OBJECTIVE | Extract the lines that carry the string "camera" from the listing.

[start of STORED DATA]

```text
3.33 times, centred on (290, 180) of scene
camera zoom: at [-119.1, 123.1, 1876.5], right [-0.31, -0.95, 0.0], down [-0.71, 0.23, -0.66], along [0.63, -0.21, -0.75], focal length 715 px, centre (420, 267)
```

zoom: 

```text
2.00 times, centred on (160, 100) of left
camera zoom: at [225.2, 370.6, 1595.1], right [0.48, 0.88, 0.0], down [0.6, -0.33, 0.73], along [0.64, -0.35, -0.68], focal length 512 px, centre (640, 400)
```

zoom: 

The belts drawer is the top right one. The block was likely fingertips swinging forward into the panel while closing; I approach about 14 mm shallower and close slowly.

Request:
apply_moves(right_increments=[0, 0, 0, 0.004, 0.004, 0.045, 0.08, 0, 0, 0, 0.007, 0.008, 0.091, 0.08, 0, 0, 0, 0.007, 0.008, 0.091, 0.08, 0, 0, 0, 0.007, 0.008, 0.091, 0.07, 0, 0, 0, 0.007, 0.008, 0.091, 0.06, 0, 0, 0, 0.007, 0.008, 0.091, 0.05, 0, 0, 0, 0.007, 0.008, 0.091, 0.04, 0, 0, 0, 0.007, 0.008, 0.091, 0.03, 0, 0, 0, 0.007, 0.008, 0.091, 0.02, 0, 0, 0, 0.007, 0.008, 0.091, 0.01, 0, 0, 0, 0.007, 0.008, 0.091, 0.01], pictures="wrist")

[end of STORED DATA]

RESULT FOR THIS TASK |
camera zoom: at [-119.1, 123.1, 1876.5], right [-0.31, -0.95, 0.0], down [-0.71, 0.23, -0.66], along [0.63, -0.21, -0.75], focal length 715 px, centre (420, 267)
camera zoom: at [225.2, 370.6, 1595.1], right [0.48, 0.88, 0.0], down [0.6, -0.33, 0.73], along [0.64, -0.35, -0.68], focal length 512 px, centre (640, 400)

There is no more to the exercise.